20 tysięcy pustych krzeseł ustawiły na trawniku niedaleko Białego Domu rodziny ofiar śmiertelnych pandemii COVID-19 w Stanach Zjednoczonych oraz osoby, które przebyły zakażenie. Od wybuchu epidemii w USA zmarło już ponad 210 tysięcy osób.
Ustawione w niedzielę krzesła symbolizowały ofiary śmiertelne pandemii COVID-19 w Stanach Zjednoczonych. Na jedno puste miejsce przypadało około dziesięć ofiar. Organizatorzy wydarzenia chcieli bowiem zwrócić uwagę na śmierć ponad 200 tysięcy Amerykanów z powodu koronawirusa.

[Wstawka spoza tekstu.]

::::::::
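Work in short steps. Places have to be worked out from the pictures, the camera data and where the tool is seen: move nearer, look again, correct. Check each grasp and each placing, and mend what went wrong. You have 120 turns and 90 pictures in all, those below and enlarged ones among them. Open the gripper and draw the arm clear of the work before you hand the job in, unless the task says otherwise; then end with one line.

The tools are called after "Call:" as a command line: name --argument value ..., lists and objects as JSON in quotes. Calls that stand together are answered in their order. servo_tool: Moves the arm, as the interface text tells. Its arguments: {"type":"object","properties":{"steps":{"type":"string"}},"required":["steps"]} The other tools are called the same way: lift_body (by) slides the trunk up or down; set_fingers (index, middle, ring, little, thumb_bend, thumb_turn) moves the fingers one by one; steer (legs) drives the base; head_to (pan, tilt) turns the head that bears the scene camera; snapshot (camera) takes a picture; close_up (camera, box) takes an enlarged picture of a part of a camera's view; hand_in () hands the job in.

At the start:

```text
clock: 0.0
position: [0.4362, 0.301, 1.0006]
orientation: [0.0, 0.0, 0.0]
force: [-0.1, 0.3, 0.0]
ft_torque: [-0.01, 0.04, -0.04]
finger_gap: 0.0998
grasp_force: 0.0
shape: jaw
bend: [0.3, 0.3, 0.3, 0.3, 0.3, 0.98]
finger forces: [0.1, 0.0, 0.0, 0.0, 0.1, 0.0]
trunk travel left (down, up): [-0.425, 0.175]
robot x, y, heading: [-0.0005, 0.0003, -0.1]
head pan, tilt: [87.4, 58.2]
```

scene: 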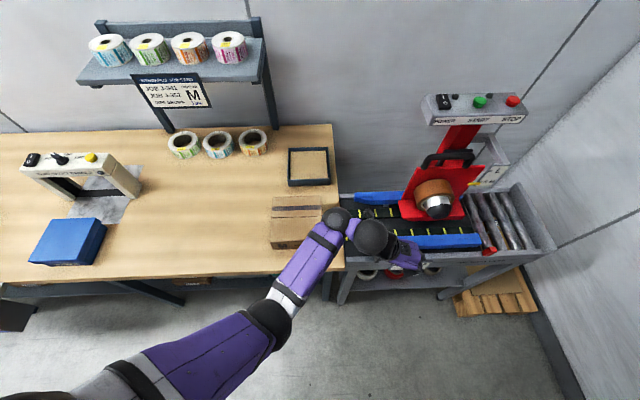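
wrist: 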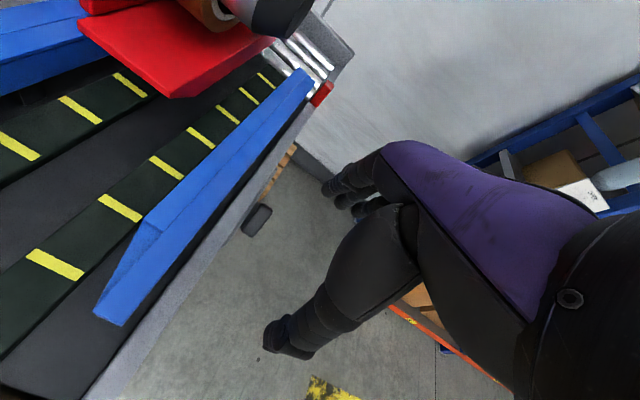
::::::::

- Przeżywamy zbiorową narodową traumę, jesteśmy sześć miesięcy od pandemii i wciąż się z niej otrząsamy - powiedział CNN Chris Kocher, jeden z organizatorów wydarzenia. Lisa Billings, pielęgniarka z Nowego Jorku, opowiedziała o tym, jak koronawirus wpłynął na jej życie. Brat Lisy, Leo, zmarł na wirusa trzy tygodnie po tym, jak przyjęto go szpitala. Jego śmierć skłoniła Billings, by umożliwić jej pacjentom kontaktowanie się z członkami rodzin przez telefon, aby pokonać restrykcje związane z odwiedzinami w szpitalu.

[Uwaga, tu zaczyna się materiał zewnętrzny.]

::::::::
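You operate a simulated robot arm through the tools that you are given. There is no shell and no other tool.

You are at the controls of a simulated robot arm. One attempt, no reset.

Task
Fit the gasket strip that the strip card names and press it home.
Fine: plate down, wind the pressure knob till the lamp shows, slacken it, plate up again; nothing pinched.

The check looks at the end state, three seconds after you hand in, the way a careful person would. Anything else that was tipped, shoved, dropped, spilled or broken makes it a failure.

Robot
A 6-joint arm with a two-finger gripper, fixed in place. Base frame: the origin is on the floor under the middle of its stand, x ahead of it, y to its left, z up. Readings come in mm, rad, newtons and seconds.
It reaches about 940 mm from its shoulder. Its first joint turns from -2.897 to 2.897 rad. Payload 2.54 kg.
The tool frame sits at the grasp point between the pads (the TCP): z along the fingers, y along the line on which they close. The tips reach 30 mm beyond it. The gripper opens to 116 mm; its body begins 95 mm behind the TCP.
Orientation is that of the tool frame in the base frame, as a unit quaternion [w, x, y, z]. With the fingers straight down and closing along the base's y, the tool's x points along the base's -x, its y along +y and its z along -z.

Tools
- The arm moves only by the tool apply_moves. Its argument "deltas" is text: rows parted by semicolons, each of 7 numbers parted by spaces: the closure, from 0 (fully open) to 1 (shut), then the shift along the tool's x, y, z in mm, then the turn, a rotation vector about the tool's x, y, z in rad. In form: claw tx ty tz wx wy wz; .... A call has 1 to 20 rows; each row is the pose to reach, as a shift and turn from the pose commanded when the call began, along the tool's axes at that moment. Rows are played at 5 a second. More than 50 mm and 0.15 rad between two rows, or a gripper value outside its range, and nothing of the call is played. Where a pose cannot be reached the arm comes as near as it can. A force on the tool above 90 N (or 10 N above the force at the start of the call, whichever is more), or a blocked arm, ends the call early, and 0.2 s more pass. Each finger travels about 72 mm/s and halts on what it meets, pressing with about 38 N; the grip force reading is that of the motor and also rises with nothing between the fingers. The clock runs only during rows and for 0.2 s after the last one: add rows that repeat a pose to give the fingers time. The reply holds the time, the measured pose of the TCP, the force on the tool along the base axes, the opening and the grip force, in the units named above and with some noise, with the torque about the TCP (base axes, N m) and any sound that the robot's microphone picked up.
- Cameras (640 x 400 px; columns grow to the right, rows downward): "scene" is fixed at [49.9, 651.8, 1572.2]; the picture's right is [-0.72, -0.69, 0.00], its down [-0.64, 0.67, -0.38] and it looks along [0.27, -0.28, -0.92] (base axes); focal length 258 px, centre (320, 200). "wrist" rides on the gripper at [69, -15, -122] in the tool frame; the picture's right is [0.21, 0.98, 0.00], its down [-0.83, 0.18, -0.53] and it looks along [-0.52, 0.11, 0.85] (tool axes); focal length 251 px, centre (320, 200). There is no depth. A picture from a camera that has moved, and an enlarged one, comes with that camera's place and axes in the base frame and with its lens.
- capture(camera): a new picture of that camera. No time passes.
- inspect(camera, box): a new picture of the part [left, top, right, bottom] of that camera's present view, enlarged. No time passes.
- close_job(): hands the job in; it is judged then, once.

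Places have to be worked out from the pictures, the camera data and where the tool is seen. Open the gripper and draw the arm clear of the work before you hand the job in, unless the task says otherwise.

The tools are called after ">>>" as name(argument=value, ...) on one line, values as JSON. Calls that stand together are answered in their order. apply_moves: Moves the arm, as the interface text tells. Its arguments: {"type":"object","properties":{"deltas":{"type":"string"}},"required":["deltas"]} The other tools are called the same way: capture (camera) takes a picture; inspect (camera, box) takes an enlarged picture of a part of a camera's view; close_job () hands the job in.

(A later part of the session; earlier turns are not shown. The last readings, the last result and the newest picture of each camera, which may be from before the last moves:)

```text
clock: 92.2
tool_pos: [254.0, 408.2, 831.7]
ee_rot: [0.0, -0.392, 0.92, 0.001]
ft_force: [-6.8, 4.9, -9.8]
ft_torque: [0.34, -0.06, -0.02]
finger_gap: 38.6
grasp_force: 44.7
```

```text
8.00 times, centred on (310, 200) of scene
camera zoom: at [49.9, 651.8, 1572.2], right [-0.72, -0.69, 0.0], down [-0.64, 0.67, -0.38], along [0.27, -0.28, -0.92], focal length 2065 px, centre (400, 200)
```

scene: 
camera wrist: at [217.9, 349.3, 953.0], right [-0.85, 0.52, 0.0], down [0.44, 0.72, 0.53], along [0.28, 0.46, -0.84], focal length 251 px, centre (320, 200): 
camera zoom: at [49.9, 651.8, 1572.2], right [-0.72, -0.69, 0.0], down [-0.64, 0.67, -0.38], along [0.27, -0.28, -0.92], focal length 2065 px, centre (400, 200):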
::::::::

Organizatorzy wzywali także władze do działania, aby zapobiec dalszym zgonom. Do wydarzenia przygotowywano się, zanim u prezydenta USA Donalda Trumpa zdiagnozowano zakażenie koronawirusem.
W Stanach Zjednoczonych do poniedziałku wykryto 7 454 943 przypadki SARS-CoV-2, najwięcej ze wszystkich krajów na świecie. W ciągu doby odnotowano przyrost o około 35 tysięcy.